I really, really, REALLY wanted the * * * * [treat unnamed to spare trigger responses]. I could taste it, feel it in my mouth. I told myself that I would only appreciate the first 2 bites, and after that it would be robotic. I told myself that it would be 689 calories on the tracker. I told myself that I would wish so strongly later that I had not eaten it. But I Really, REALLY wanted it.
We had planned to get coffee, so we got coffee. I stood by the cream station, agitating. Having an internal hissy fit. Having an internal temper tantrum. Big time pity party. Said "Okay, I am really unhappy about this, but it might be possible to walk out of her without that treat." Merely acknowledging the sliim chance. Somehow I felt my feet moving toward the door.
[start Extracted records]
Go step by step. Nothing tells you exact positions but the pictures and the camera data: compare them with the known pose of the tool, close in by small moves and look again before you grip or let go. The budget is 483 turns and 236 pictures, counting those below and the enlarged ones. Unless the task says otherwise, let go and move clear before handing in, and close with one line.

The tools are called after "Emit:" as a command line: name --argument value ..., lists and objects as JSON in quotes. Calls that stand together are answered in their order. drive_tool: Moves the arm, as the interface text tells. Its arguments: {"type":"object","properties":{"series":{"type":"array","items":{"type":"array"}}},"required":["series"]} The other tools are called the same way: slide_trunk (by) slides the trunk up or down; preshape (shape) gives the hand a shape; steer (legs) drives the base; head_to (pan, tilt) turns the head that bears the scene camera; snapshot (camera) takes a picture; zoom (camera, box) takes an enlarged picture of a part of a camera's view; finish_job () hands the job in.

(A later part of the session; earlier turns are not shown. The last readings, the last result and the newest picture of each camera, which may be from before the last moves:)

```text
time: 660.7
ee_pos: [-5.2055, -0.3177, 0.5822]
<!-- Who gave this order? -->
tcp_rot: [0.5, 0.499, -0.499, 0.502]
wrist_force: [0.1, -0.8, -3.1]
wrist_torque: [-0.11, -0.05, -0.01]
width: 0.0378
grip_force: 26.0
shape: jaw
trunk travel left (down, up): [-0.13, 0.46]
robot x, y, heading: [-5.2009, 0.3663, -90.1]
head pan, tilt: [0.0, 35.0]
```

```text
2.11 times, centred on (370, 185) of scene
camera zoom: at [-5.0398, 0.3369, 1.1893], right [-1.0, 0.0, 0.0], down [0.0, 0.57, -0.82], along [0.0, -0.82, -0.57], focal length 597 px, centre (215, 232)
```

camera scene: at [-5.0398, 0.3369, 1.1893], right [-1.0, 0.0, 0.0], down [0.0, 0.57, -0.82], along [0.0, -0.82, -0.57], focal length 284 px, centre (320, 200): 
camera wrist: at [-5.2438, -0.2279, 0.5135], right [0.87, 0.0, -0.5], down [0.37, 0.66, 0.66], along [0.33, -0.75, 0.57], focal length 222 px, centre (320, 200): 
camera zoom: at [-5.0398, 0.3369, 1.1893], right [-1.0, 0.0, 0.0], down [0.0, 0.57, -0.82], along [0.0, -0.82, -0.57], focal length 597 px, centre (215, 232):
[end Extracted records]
Somehow, by God's mercy, I escaped. I didn't like it, but I dodged that bullet.
Thursday, March 15, 2012
Last December, going for a Guiness record for basketball free throws, 54-year-old Bob Fisher made 2,371 accurate shots in one hour. This blew out the old record of 1,968. To fight fatigue, he has developed five shooting techniques for each hand.
Full story: www.nytimes.com/2012/03/15/sports/nc
Precision basketball is not my own goal, but I was fascinated by his remarks:
“I’ve gotten better,” he said as friends, relatives and curiosity seekers applauded. “I’ve gotten better, and I haven’t reached my potential yet.”
Reaching my potential. Intriguing thought. What is my potential? Am I ready to work for my own personal best?
Wednesday, March 14, 2012
My sister has low vision due to diabetes and also a prosthetic leg. Today at lunchtime she heard the garbage truck picking up in front of her house and thought, "I'll be done in just a minute and go collect those empty cans." (Sometimes they roll around in the street and get damaged, so she wanted to bring them back to the house promptly.)
No more than 5 minutes later, she was going out the back door and found that one of her neighbors had ALREADY brought the cans up to the house for her...and disappeared! She said this has happened several times recently, and she has no idea who is being so thoughtful. They perform this kindness and scoot away so quickly, she can't even catch them in the act!